═══ Stored data ═══

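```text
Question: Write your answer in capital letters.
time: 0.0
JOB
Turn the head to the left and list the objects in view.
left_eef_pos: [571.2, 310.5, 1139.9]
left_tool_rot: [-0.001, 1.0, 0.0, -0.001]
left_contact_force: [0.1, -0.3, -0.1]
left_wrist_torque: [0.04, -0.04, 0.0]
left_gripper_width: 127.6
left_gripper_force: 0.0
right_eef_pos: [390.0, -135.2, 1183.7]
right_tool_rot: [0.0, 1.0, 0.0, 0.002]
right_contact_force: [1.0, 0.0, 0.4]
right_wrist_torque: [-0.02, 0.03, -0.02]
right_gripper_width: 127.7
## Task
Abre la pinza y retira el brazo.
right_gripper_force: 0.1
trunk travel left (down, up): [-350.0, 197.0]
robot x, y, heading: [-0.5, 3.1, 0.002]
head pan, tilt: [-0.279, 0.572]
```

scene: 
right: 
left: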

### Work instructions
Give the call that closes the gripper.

═══ Document section ═══

Why the Community Wants HTML 5

Engineers, designers, marketing departments, and users have learned much about the Web as a medium since HTML 4 was first published in December 1997. Web sites reflect this progress: no longer static page collections, they are now media-rich communities that leverage participation and evolve dynamically to better meet customer needs. Ajax and related innovations have propelled demands for a new standard that allows people to create Web applications that interoperate across desktop and mobile platforms.

W3C launched the HTML Working Group in March 2007 as a forum for building consensus around the new standard. The group has already published a set of HTML design principles, which include: ensuring support for existing content, codifying widespread practice, separating concerns (markup from presentation), and enabling universal access. These principles help guide the group's decision-making.

What's New in HTML 5

Some of the most interesting new features for authors are APIs for drawing two-dimensional graphics, embedding and controlling audio and video content, maintaining persistent client-side data storage, and for enabling users to edit documents and parts of documents interactively. Other features make it easier to represent familiar page elements, including <section> <footer>; <nav> (for navigation), and <figure> (for assigning a caption to a photo or other embedded content). Authors write HTML 5 using either a "classic" HTML syntax or an XML syntax, according to application demands. See a list of changes from HTML 4.

The HTML 5 specification helps to improve interoperability and reduce software costs by giving precise rules not only about how to handle all correct HTML documents but also how to recover from errors. This is the first version of HTML developed under W3C's Royalty-Free Patent Policy.

═══

### Work instructions
1/ What does the document section say from "Engineers, designers, marketing" through "and mobile platforms."? Give the exact wording.
2/ Continue the document section that opens with "Why the Community".

### Outputs for the tasks
1/
Engineers, designers, marketing departments, and users have learned much about the Web as a medium since HTML 4 was first published in December 1997. Web sites reflect this progress: no longer static page collections, they are now media-rich communities that leverage participation and evolve dynamically to better meet customer needs. Ajax and related innovations have propelled demands for a new standard that allows people to create Web applications that interoperate across desktop and mobile platforms.

2/
In addition to the browser makers listed above, the following W3C Members are helping to shape the HTML 5 specification: BEA Systems, Inc.; Betfair Limited; Boeing; Cisco; Disruptive Innovations; Dreamlab Technologies AG; France Telecom; Hewlett-Packard; IWA-HWG; Mitsue-Links Co., Ltd.; mTLD Top Level Domain Limited; Openwave Systems Inc.; Oxford Brookes University; PicoForms; Queensland University of Technology; Stanford University; University of Innsbruck; and the U.S. Library of Congress.

W3C welcomes feedback from the public on this First Public Working Draft; see the specification for guidance on sending comments. W3C urges more authoring tool developers to take this opportunity to join the HTML Working Group to ensure that HTML 5 meets the needs of their customers. W3C also encourages people to let software makers know which features of HTML 5 they most value.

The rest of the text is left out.